→ Problems to solve
A – In the passage to read, find "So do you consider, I" and reproduce everything up to and including "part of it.".
B – Write the next part of the passage to read, the one that starts with "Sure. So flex".

→ Passage to read

╔══

Sure. So flex space is something that's not really niche and it can be used by a lot of different business types. most flex space have some portion that's office so you have enough room for a desk and a printer maybe you have several offices depending on how it's built out as well as some warehouse slash storage space. So my first one was like I said about 9000 sqft. It was just a straight long metal building had divided up into six sections with overhead ah door and a walk door for each section. very cheap paneling office, and a half bath. And so they range from about, I think the smallest around 800 sqft up to about 2000. Tenants ranged from, you know, somebody that just wanted to store cars, had some some vintage cars that you didn't have room for at house to a guy that made car wash soap literally would have these big drums come in and he would mix it into you know, different formulas and sell it in one gallon jugs. and some other people had more office in, in one of the tenants or one of the spaces. So it, flex space is, is just allows a lot of different businesses to utilize it and it, it makes it easy to rent out. So especially the smaller 800 to 2000 sqft. There's a lot of mom and pop businesses in a lot of different industries that would love to have that space. it's not too big or too expensive. If somebody's just starting out and needs a space for their new business, or if they're branching out, they want multiple locations and this is their first location in that city, it's just really easy to find tenants.

>> Vish:

So do you consider, I go to get my m, car oil change done. Is that a flex space? M because that's a little office, but most of it is for doing the mechanical part of it.

>> Jonathan Clark:

Sure. So, automotive normally have more of a niche, building. They may need more parking unless it's a quick jiffy lube place. automotive a lot of times have a lot of dead cars or customer cars that, that have to be stored. And if it's a jiffy lube or a quick lube, it would have a pit where people go underneath. So it's, it's pretty specialized. whereas the, the a flex space, you know, a tenant could move out, another tenant can move in and they might even look the same. sometimes the tenant will build out and you know, heat and cool the space if it wasn't there already or put in some, some nice flooring. For instance, I had tenants that wanted to use it for like a dance studio. So instead of concrete they would have to put in some, you know, some other type of flooring. But in general, it's not specialized for a specific tenant or industry.

>> Vish:

So in other words, they can be repurposed very easily with minimum investment, the same building. Right, okay, that's, that's an interesting concept because I used to always think when I walk into Sams or walk into Costco, I mean they're not really not the best of best looking real estate but it's a location and then so in other words it's a miniature version of Sam's or Costco is another flex building.

>> Jonathan Clark:

So you can have a single tenant, flex, that is it could be a small one still or you could have a large one. And those are the larger the building the more I guess niche or specialized your tenant is and the harder it is to find a tenant. So my next investment was a 15,000 square foot warehouse that had I think about 2000 office and 13 of open warehouse and it was single tenant, and had it been four or 5000 square foot I could have rented it out very quickly. But in a small town it took 16 months to find the tenant. So a large building with a single tenant, while you can have less maintenance or less management, a lot of times we're gonna be a triple net lease. It would take longer to find that tenant on a, on a larger space.

╚══

→ Stored data
╔══

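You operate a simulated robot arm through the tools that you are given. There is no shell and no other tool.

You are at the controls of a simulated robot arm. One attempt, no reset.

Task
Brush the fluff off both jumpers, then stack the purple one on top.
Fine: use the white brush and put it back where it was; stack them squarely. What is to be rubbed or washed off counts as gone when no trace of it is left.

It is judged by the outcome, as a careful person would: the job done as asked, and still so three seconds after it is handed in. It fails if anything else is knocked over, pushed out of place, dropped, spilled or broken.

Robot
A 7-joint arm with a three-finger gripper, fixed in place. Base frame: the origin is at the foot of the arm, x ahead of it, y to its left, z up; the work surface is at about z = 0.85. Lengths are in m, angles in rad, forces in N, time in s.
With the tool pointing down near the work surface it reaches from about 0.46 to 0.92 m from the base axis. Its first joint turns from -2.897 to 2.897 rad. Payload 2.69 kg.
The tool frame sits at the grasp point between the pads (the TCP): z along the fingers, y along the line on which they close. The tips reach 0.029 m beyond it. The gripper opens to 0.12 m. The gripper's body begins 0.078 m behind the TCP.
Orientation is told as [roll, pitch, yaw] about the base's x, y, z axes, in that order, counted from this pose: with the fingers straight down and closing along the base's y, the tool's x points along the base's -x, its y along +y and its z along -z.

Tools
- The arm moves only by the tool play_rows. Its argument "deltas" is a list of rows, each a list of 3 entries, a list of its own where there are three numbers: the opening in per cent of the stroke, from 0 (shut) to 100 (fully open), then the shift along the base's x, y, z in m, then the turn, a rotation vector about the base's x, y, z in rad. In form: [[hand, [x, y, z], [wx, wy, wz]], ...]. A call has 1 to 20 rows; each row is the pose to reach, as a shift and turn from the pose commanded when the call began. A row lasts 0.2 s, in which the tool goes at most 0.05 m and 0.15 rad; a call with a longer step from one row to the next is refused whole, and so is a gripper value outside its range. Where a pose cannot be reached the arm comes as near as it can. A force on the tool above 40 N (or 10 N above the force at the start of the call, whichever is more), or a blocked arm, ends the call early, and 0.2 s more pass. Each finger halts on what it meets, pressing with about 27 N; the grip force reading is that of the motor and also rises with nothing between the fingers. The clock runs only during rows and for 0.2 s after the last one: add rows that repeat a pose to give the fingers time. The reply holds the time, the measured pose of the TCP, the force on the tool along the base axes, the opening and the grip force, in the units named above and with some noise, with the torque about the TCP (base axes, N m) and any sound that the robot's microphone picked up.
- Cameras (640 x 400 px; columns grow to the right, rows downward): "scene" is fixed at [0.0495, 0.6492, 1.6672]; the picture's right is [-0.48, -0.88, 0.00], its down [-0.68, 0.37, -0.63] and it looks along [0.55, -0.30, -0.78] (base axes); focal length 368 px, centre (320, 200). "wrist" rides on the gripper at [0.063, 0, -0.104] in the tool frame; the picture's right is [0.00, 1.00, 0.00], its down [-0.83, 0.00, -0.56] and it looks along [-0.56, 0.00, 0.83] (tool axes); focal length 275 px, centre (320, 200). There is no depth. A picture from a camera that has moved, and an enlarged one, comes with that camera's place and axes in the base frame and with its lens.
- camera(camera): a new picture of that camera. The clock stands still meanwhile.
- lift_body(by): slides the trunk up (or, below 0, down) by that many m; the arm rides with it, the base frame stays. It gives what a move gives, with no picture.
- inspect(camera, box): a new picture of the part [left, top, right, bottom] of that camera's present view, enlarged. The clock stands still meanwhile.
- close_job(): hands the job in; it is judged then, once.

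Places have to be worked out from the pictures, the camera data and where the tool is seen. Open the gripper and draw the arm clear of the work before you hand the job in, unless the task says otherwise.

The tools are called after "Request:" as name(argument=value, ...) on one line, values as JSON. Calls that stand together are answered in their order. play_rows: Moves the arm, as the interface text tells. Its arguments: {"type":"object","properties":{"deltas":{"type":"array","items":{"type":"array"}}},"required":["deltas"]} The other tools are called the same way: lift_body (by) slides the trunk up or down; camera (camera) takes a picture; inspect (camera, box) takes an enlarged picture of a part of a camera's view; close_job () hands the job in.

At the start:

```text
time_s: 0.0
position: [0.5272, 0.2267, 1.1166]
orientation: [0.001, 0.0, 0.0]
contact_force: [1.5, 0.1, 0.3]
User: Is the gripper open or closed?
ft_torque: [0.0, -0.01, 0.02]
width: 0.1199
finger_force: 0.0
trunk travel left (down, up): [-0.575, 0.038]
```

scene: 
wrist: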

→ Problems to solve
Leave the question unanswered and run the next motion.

╚══

→ Responses per task
A –
So do you consider, I go to get my m, car oil change done. Is that a flex space? M because that's a little office, but most of it is for doing the mechanical part of it.

B –
>> Vish:

Oh, so again can this, if it is such large space can we break it down into smaller offices like 2000 have multiple tenants so that way you're able to reach out to a bigger audience.

>> Jonathan Clark:

You can, it depends on the layout of the building and some other things to consider are the utilities. So most single tenant buildings have one electric meter in from one spot. So if you break it up you're going to have to cut in some more doors or do some sort of access, that would allow you know both, both it to be secured as well as things like fire marshals considerations. and so the challenge with breaking it up is often the electric meter and being able to either the landlord would have to pay electricity and provide that free or trying to divvy it up. If one company, one tenant has welders and using a lot of electricity and other people just have lights, it may not be fair to break it up based on square footage. And also a lot of single tenant buildings have all their bathrooms in one spot like at the front or something where if you break it up into four, six tenants you would have to spend a lot of money to get the, the plumbing in for more bathrooms.

>> Vish:

That's interesting Jonathan, thank you for the update. So I, I also got to know a little about your passion, your passion about automobiles. So, so ah, when did you pick up the automobile passion? Has it always been you always been passionate about automobile? So it's just something you picked up on the way?

>> Jonathan Clark:

Yeah, probably because I was playing with and working on, and wheeling, dealing with four wheelers and go karts even before I had a driver's license. And so I learned to work on, on engines and enjoyed, that. And that's what, that and my interest in cars led me into an engineering background or engineering, degree. But I never really worked in the automotive or, or on any type of motors and engineering, but I just enjoy tinkering with them. I've got a resto mod project, which is a 1964 AMC Rambler, which is not a common car. It was back in the day, it was just a really common cheap car. And most of them have been crushed and are gone now. But I have that with a newer, Lexus drivetrain in it that I play around with. And I drive to little cars and coffee meetups and things like that.

>> Vish:

So that's interesting. So I bet most of the auto mechanics don't like you because they can't mess around by taking you for a ride because you know exactly what they're talking.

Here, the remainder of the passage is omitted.